§ Exercise requirements
Keep the provided text going from its last sentence.

§ Provided text
We ended May with a bang at our latest sun-drenched pop-up in Vinegar Yard. Thanks to everyone who swung by over the Bank Holiday Weekend to say hello and see our new collection up close and personal. It's always a real pleasure to catch up with our creative community over some street food and a cheeky cider in the sunshine. 

We were so impressed with the new space at Vinegar Yard. It's basically an urban garden just behind London Bridge Station in South London, under the watchful eye of The Shard, with amazing street food, local beers, and a marvellous makers market. For London folk, or commuters like us who grab the train out of town from London Bridge, it's a great place to enjoy a balmy Summer's evening.

There's even a bonkers art installation by artist-in-residence , famous for his scrap-metal sculptures at Glastonbury Festival and collaborations with The Rolling Stones which is well worth a look.

Vinegar Yard Pop-Up Makers Market London Bridge

We snuck away from our stand for a couple of hours to head to White Cube Bermondsey and get inspired by the work of Kent-born, New York-based artist Sarah Morris in her latest eye-widening exhibition ‘Machines do not make us into Machines’.

Firstly, if you haven't been to White Cube Bermondsey before, it's one of our favourite gallery spaces in London. It's a really manageable size - you can pop in between meetings or with a pushchair, wander around the four rooms at leisure, and not leave feeling like you've missed half of it or that your mind is completely overloaded. It's the ideal spot for culture vultures who want to see powerful and engaging artworks in a really relaxed gallery space, and all for free.

§ Supplied information
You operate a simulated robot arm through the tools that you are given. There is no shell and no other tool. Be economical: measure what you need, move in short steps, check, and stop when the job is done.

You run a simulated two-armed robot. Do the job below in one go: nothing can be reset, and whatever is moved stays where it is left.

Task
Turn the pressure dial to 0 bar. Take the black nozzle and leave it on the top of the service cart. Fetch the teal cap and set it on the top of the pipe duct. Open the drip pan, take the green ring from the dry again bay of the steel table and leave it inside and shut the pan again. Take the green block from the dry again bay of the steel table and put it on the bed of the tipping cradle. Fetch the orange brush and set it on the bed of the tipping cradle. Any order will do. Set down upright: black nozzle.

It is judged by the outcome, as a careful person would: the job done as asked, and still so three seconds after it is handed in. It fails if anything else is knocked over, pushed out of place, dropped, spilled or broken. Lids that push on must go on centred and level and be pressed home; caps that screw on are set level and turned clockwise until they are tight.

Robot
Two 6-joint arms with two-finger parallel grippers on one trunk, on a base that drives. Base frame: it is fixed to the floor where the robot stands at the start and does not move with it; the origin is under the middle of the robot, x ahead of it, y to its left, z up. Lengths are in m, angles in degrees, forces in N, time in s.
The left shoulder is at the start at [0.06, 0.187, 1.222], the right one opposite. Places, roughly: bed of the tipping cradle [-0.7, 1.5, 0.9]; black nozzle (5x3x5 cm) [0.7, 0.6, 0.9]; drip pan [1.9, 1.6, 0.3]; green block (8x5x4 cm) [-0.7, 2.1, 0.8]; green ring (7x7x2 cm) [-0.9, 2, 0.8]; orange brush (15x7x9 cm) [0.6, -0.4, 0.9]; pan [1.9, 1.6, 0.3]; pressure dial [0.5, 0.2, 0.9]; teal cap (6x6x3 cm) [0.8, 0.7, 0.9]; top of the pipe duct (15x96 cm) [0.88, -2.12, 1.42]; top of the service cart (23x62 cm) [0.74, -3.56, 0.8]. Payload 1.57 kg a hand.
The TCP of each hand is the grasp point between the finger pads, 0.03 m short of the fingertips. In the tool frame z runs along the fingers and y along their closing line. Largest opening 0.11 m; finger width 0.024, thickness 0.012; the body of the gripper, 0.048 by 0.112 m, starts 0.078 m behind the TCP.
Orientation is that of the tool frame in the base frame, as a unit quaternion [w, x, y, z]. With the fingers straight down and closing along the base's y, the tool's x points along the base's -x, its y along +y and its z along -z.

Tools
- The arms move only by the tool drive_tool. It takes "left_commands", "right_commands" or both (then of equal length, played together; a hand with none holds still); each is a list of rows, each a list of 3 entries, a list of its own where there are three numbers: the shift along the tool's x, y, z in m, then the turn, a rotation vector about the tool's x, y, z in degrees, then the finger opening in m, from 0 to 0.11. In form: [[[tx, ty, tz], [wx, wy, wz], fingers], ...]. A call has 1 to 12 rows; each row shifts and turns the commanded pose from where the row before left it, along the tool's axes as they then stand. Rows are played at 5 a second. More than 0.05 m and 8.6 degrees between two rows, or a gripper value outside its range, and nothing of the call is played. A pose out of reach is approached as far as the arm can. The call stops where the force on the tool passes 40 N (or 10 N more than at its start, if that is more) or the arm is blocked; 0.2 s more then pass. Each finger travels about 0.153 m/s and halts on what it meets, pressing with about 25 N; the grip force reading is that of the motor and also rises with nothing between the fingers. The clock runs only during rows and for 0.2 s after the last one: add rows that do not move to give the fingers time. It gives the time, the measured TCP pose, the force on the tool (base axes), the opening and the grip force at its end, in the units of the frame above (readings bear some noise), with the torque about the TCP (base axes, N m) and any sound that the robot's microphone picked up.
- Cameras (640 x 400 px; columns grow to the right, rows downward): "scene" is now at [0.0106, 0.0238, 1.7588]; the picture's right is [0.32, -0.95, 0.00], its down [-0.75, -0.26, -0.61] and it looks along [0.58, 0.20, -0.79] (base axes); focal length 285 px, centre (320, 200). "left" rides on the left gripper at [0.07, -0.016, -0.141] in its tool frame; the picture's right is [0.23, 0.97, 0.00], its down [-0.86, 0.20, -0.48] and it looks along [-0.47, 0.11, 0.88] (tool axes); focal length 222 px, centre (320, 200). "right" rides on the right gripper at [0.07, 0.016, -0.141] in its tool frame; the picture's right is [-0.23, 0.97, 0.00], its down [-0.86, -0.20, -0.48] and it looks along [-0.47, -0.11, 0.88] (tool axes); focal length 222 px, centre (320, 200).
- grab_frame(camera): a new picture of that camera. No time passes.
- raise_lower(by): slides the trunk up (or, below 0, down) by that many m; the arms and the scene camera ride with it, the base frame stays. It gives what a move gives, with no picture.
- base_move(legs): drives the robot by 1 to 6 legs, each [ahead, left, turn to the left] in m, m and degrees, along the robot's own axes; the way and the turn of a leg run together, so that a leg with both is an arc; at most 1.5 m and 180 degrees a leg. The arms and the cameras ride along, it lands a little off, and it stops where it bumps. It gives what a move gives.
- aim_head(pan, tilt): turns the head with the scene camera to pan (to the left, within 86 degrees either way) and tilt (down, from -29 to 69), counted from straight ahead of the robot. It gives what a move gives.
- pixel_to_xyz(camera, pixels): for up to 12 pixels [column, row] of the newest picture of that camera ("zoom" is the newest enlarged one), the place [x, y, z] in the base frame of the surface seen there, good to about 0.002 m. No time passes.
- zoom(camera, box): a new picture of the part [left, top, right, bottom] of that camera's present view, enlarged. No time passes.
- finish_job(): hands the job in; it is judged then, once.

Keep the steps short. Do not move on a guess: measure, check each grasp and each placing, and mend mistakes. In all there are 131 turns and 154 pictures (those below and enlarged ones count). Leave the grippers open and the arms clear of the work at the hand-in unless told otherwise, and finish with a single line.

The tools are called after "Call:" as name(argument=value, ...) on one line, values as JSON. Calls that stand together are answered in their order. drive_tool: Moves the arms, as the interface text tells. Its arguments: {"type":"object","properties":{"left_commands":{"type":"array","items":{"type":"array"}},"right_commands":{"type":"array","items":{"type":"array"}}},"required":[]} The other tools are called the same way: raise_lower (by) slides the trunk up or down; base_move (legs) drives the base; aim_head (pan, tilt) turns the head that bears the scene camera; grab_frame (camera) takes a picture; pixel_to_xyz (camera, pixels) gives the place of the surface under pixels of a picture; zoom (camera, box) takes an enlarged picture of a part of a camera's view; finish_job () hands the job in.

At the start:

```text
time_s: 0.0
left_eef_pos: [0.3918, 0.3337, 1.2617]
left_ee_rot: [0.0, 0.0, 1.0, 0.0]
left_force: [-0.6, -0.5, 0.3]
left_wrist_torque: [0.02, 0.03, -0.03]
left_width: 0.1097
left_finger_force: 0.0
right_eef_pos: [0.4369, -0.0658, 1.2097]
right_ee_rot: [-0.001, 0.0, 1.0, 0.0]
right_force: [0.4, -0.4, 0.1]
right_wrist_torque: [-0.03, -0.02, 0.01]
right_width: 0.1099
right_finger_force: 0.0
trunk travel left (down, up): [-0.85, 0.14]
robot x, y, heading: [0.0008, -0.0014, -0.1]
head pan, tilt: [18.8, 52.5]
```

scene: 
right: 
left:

---

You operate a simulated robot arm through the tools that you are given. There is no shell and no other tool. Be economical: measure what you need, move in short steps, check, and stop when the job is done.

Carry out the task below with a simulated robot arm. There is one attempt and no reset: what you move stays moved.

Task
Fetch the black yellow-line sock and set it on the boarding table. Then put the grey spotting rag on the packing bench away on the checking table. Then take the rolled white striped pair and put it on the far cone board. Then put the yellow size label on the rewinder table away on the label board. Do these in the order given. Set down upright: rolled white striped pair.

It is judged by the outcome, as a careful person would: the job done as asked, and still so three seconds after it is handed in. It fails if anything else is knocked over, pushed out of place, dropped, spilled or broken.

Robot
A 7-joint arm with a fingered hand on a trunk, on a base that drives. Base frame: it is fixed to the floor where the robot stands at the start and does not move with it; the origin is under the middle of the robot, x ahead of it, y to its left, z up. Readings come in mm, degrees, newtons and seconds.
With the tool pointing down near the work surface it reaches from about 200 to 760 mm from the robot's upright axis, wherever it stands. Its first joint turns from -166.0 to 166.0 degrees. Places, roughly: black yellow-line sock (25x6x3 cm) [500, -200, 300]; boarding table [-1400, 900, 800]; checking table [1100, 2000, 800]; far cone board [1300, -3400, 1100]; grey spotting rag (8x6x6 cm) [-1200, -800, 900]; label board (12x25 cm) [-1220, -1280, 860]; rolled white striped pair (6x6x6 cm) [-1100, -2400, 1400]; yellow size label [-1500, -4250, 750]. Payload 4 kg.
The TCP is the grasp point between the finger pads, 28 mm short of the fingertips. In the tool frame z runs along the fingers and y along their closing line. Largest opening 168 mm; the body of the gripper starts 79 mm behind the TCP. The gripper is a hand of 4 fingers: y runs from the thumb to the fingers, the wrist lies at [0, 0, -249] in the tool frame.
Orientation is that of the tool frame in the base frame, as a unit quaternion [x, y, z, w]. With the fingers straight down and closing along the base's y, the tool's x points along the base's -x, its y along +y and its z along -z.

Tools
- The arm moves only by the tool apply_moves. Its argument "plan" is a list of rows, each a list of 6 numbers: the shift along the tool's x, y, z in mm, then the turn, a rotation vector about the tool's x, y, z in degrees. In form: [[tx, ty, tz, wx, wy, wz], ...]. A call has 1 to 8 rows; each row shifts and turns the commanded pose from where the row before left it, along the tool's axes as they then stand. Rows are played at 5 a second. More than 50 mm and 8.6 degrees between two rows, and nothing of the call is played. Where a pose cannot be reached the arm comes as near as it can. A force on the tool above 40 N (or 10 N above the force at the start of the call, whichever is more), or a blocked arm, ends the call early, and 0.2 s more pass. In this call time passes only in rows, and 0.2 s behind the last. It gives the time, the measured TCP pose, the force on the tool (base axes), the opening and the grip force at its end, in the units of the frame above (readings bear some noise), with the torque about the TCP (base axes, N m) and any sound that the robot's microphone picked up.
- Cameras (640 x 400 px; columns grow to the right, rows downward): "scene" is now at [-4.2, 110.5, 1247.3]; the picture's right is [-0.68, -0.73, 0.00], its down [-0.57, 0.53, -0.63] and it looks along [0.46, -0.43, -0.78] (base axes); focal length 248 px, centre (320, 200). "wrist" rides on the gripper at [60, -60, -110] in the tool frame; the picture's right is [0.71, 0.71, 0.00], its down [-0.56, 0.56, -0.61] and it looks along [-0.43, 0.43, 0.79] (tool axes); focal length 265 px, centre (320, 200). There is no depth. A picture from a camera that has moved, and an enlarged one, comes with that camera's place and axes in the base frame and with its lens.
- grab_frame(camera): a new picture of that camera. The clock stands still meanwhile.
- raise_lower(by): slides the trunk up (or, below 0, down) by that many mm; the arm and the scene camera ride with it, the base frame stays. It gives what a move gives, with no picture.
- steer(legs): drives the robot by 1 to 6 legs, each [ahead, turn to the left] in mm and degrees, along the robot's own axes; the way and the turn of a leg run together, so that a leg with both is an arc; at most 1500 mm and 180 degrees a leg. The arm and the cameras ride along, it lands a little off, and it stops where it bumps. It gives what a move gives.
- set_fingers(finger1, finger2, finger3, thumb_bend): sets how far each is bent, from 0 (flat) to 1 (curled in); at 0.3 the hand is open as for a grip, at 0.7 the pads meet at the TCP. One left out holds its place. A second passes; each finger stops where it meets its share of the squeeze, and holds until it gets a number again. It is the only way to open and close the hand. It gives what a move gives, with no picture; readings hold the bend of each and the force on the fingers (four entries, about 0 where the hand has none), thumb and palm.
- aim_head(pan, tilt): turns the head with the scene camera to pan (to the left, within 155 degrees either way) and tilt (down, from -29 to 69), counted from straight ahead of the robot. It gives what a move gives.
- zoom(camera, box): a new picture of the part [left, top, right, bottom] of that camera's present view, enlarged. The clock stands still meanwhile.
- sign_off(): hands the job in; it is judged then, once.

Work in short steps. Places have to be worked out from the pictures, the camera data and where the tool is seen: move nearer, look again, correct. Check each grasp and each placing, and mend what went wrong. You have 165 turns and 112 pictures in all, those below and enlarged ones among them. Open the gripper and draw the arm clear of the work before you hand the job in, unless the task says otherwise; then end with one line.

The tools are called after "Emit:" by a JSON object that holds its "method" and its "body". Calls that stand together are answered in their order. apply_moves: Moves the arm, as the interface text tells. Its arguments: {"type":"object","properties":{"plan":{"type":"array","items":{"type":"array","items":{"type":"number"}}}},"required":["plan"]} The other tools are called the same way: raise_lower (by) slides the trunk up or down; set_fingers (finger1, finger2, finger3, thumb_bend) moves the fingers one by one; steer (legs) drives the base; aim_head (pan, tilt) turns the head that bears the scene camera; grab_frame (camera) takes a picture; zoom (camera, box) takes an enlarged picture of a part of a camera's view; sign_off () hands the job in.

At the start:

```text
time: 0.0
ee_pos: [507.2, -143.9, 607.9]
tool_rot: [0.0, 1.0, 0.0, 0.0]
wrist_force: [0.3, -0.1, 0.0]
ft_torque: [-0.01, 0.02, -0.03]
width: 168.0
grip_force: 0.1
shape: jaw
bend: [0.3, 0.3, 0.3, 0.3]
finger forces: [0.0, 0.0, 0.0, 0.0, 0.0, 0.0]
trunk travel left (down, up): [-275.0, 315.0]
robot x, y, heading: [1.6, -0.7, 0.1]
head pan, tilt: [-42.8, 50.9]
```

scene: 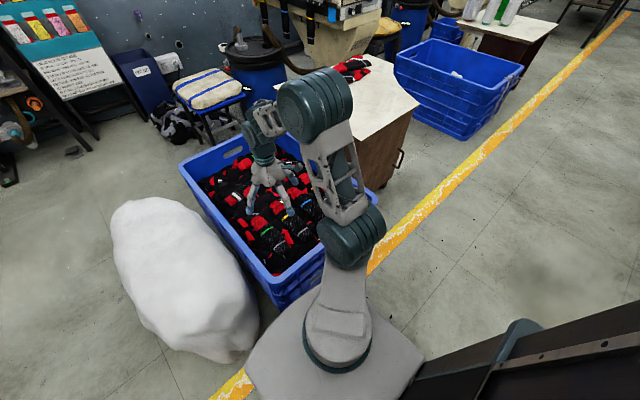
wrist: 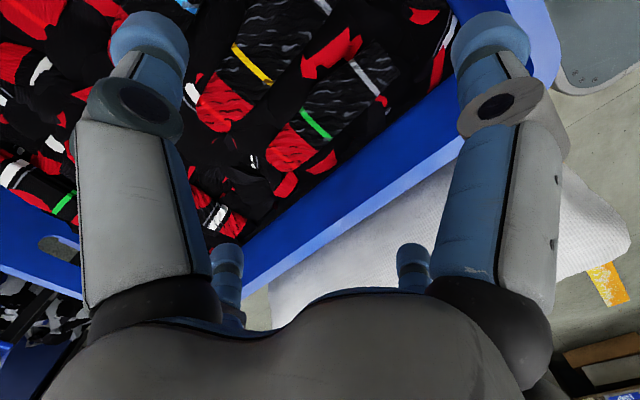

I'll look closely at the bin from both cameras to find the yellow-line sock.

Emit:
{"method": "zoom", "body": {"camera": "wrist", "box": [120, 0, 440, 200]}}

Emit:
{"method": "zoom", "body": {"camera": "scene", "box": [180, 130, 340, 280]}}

§ Exercise response
Sarah Morris White Cube Bermondsey

The Building as a Pretext [Sound Graph] 2019 - Sarah Morris - White Cube Bermondsey

In this her first solo exhibition in the UK for six years, Sarah Morris is showing all new paintings, films, a site-specific wall painting and her first ever sculptural work. So a massively exciting showcase of pieces exploring her trademark obsessions with networks, typologies, architecture, language and the construct of the modern metropolis. If you often feel a little dwarfed by the big cities you find yourselves in and the bombardment of tech that comes your way on a daily basis, Morris' work will probably really speak to you.

The exhibition includes new work from her 'Sound Graphs' series, a series Morris started work on two years ago that maps audio recordings onto canvases, forming paintings of brightly coloured bars and dots.

In each powerfully precise piece, language becomes image, attesting to the impossibility of a painting ever really being truly abstract, and creating a colourful communication that speaks to our eyes and that we hear loud and clear.

The Building as a Pretext [Sound Graph] 2019 Sarah Morris White Cube Bermondsey

The Building as a Pretext [Sound Graph] 2019 - Sarah Morris - White Cube Bermondsey

For Morris, language is a construct. She's invented her own painted dialect which looks like a scrolling colourful computer code and sounds like a radical modern manifesto. She plays with phonetics and plots the coordinates. 

‘They’re static but the eye makes them move,’ Morris explains. And this movement is amplified perfectly by the reflection of her work in the smooth concrete floors of White Cube Bermondsey that they loom over, (actually obsessed with concrete floors but that's a whole other blog post).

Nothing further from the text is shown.